The novel finding afforded by our within-subjects design suggests that individuals who tend to be disgusted by moral violations also tend to endorse indirect aggression, but that within-person variation in disgust does not relate to within-person variation in indirect aggression. In contrast, both within- and between-participant variance in anger related to direct aggression. Said differently: the type of people who respond to moral violations with more disgust also tend to endorse greater indirect aggression, but greater disgust within an individual does not relate to greater indirect aggression sentiments. Naturally, these findings should be interpreted tentatively, both given their exploratory nature and given that we only assessed emotional responses and aggression twice. Nevertheless, they might suggest that the relationship between disgust and aggression is less dose-dependent than is the relationship between anger and aggression. That is, a little bit of disgust might have a similar effect on indirect aggression as a lot of disgust, whereas a little bit of anger might have less of an effect on indirect aggression than a lot of anger.
The degree to which disgust is expressed or experienced in response to moral violations across cultures is debated (compare Curtis and Biran, 2001, and Haidt, Rozin, McCauley, and Imada, 1997, with Han et al., 2016). The current study is, to the best of our knowledge, the first to find distinct relationships between disgust and anger and distinct types of aggression outside of the U.S. Such findings suggest that these relationships are not limited to the U.S. or to (native) English-speaking populations. Of course, the Netherlands and the U.S. are both Western, educated, developed nations that speak Germanic languages. Replications across more varied nations can usefully inform the degree to which these distinctions between disgust and anger generalize across cultures.
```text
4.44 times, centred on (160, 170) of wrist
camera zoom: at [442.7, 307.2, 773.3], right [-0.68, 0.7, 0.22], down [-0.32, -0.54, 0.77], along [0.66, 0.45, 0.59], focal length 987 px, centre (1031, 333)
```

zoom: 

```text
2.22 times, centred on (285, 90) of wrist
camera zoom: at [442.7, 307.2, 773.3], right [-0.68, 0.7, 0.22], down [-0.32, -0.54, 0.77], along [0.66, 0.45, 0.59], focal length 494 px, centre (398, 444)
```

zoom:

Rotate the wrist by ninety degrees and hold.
Implications for the recalibration theory of anger

Multiple studies have lent support to the hypothesis that stronger and more attractive individuals are more prone to anger and have a greater history of success in conflicts. Based on this literature, we proposed that anger – but not disgust – toward moral violations would covary with strength and attractiveness. Our results were inconsistent with both this novel hypothesis and with previous findings. That said, while the 95% confidence interval for the correlation between men’s strength and anger proneness overlapped with zero, it also included r = .27, the correlation we estimated based on our literature review. Hence, the apparent difference between conclusions from this study and others does not offer strong evidence for a smaller (or null) relationship between strength and anger proneness in this population relative to other populations. Nevertheless, the relationship between physical strength and anger proneness might vary across cultural contexts (to the point of it being weaker or equal to zero in the population from which we sampled here), as suggested by Sell and colleagues (2009). In Dutch society, physical strength might afford less ability to inflict costs on others than in U.S. society (or in Aka society, where physical strength is also associated with a history of aggression, as reported in one study; Hess et al., 2010), perhaps due to greater social sanctioning of aggressive individuals and, relatedly, greater reliance on centralized authorities to solve disputes (Pinker, 2011). A recent study of men from Scotland and Germany – societies more similar to the Netherlands than the U.S. in terms of violence – similarly found little evidence for a relationship between strength and anger proneness (Von Borell et al., 2019). Ultimately, given the lack of replication of the finding that strength relates to anger proneness, we hesitate to abandon the hypothesis that strength differentially relates to anger and disgust. We recommend further tests of this idea, perhaps in other locations that have detected relationships between strength and anger proneness (e.g., the United States).

Limitations and future directions

Naturally, multiple limitations apply to the current findings. We discuss three notable ones. First, data were collected from a relatively affluent sample of young Dutch participants. As noted above, some of the relationships observed in the current study might not be generalizable to other populations. Second, the single-item measures of emotion based on posed facial expressions are noisy. Imprecision in this measure might attenuate effect size, and results using this type of measure might not generalize to other measures of emotion (e.g., measurements of facial expression; verbal self-reports). Third, participants reported hypothetical responses to hypothetical moral violations. The extent to which these responses – in terms of emotion or aggression – would generalize to behaviors in more ecologically valid conditions is an open question. Behavioral studies report that, in contrast to the strong sentiments to directly aggress against moral transgressors in third-party settings described here, people rarely directly aggress to help others (Pedersen et al., 2019). Further, some evidence suggests that responses to hypothetical moral transgressions and responses to actual moral transgressions are predicted by different factors (e.g., Baumert et al., 2013). Hence, null results (e.g., between formidability and aggression) should be interpreted tentatively, and relations between emotion and aggression should be investigated in non-hypothetical contexts.